POTUS BARACK OBAMA: Tu sais, nous avons eu une soirée Motown. Mais aussi une soirée Country.

[Extrait d'archive de concert de Laura Alaina à la Maison Blanche 2014 - Coal Miner’s Daughter : « Well I was born a coal miner’s daughter »]

POTUS BARACK OBAMA: Ou une Fiesta Latina. Ou une soirée Broadway. Ou une soirée Gospel.

[Extrait d'archive de concert de Cyndi Lauper à la Maison Blanche 2013 - Try a Little Tendernes s: « Young girls they do get weary... Wearin the same ol’ shaggy dress. »]

POTUS BARACK OBAMA: Nous faisions venir des musiciens de traditions différentes pour qu'ils concoctent quelque chose qui n'était pas nécessairement leur répertoire habituel. Tu avais des chanteurs de Country dans un concert de Gospel. Ou un chanteur de R&B chantant du Rock pour accentuer et souligner comment toutes ces traditions se mélangent ensemble, une fois que tu commences à abattre les silos et les catégories que nous avons en tête.

[Extrait d'archive de concert de Cyndi Lauper à la Maison Blanche 2013 - Try a Little Tenderness : « While she’s there waitin’... You got to try a little tenderness...That’s all you got to do. It's not sentimental... No no no... »]

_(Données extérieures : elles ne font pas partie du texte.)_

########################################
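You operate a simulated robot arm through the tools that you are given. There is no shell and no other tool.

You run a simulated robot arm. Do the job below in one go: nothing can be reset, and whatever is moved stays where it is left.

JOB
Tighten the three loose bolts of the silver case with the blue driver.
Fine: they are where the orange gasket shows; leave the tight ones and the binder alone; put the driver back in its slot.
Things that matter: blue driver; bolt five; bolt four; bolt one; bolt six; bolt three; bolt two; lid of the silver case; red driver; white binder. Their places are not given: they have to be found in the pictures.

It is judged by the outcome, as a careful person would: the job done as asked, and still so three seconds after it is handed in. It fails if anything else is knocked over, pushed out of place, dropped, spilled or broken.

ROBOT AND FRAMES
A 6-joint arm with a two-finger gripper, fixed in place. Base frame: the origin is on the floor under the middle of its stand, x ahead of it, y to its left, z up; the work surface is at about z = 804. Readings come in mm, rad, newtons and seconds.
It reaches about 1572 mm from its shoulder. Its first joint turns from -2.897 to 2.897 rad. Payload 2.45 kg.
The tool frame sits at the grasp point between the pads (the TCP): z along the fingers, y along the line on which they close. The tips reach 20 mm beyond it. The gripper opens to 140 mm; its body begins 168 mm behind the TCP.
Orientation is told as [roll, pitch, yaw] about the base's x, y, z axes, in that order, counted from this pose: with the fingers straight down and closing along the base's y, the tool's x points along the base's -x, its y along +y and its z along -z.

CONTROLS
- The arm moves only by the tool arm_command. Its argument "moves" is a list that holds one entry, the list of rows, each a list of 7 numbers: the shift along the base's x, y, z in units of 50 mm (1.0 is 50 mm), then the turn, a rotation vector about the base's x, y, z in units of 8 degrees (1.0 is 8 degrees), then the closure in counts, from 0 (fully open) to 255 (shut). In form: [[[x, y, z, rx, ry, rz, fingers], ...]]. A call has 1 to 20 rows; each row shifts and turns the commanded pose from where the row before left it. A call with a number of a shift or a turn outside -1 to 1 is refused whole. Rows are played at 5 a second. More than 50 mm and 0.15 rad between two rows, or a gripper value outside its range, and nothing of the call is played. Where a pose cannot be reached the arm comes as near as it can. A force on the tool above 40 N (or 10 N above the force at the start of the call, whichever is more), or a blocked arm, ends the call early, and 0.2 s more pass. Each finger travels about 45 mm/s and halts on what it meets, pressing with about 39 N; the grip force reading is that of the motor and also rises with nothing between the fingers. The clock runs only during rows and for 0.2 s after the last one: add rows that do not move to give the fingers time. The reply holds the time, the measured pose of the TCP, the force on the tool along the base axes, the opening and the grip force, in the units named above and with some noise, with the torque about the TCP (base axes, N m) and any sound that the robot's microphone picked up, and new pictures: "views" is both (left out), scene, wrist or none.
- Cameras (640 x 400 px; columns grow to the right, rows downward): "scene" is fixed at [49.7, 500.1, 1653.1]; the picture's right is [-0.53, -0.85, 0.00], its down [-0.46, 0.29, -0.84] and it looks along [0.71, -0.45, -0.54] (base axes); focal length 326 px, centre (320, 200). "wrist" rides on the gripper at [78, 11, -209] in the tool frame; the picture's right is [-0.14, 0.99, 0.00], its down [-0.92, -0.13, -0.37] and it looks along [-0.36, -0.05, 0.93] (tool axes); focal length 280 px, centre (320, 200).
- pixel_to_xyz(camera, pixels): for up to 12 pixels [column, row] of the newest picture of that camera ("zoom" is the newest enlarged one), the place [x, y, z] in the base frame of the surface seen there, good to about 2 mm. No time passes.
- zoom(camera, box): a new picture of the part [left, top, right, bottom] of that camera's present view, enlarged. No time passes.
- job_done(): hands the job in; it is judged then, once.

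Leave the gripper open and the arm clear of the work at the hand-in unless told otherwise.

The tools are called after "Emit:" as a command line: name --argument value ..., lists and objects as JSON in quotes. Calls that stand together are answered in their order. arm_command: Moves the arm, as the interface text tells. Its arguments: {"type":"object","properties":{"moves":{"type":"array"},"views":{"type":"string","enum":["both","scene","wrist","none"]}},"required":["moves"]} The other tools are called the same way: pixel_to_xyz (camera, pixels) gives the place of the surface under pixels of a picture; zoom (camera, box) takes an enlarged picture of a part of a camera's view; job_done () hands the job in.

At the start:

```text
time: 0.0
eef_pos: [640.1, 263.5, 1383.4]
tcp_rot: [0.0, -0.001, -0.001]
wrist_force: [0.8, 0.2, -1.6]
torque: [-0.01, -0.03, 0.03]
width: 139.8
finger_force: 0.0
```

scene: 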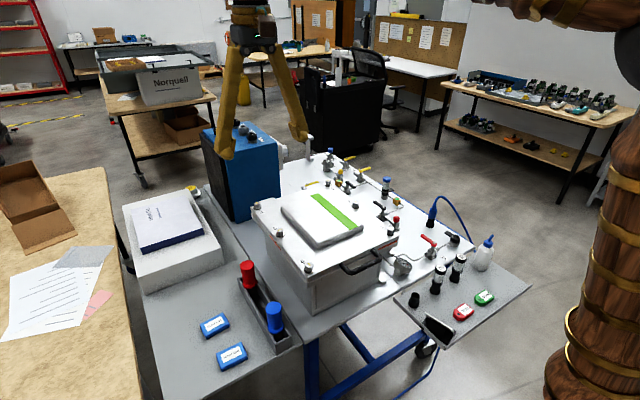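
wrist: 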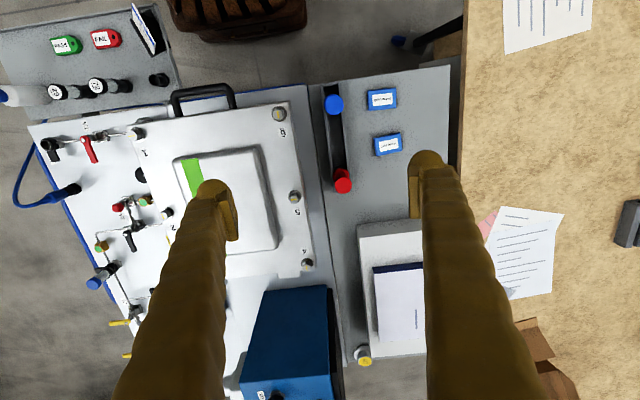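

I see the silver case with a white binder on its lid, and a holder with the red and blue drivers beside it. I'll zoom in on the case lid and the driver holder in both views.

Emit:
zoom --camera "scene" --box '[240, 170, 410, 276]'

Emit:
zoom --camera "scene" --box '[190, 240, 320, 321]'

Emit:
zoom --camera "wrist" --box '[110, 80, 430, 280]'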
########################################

POTUS BARACK OBAMA: J'ai toujours été frappé par la générosité des musiciens entre eux. Habituellement, les musiciens arrivaient la veille, ou l'avant-veille pour répéter. Souvent, ils répétaient la nuit. Je travaillais souvent dans la salle des Traités, qui se trouve juste au-dessus. Et j'entendais la basse faire son entrée et je venais parfois pointer le bout de mon nez pour assister aux répétitions. Je m'asseyais dans le fond pour ne pas me faire remarquer. Je me souviens, une fois, je regardais Mick Jagger et Gary Clark Jr qui travaillaient sur un Blues. Et Jagger a l'âge d'être le grand-père de Gary, hein ! Même s'il se déplaçait sur scène comme s'il avait 25 ans. Et Gary Clark Jr, en fin de compte, perpétue la tradition dans laquelle les Stones ont puisé. La vieille icône grisonnante et le jeune artiste qui monte, ce sont juste deux musiciens, ils se respectent, ils s'écoutent l'un l'autre.

BRUCE SPRINGSTEEN: Elle est belle la vie des musiciens entre eux.

POTUS BARACK OBAMA: En découvrant cette solidarité, je me suis dit, « Ce serait bien qu'il se passe la même chose en politique : on essayerait juste de faire une bonne chanson »

BRUCE SPRINGSTEEN: C'est une énorme part du Rock'n'roll. Et une des raisons pour lesquelles les groupes ne restent pas ensemble.

POTUS BARACK OBAMA: Parce qu'il est difficile de conserver cet esprit. Après Bruce, comme toi et Patti pourront en témoigner, de la musique de qualité a été jouée à la Maison Blanche, hors caméras, au cours de nos soirées. C'était très sympa.

BRUCE SPRINGSTEEN: Et bien, nous sommes venus à plusieurs de ces soirées, et tout ce que je peux dire, c'est que c'était des soirées toutes historiques.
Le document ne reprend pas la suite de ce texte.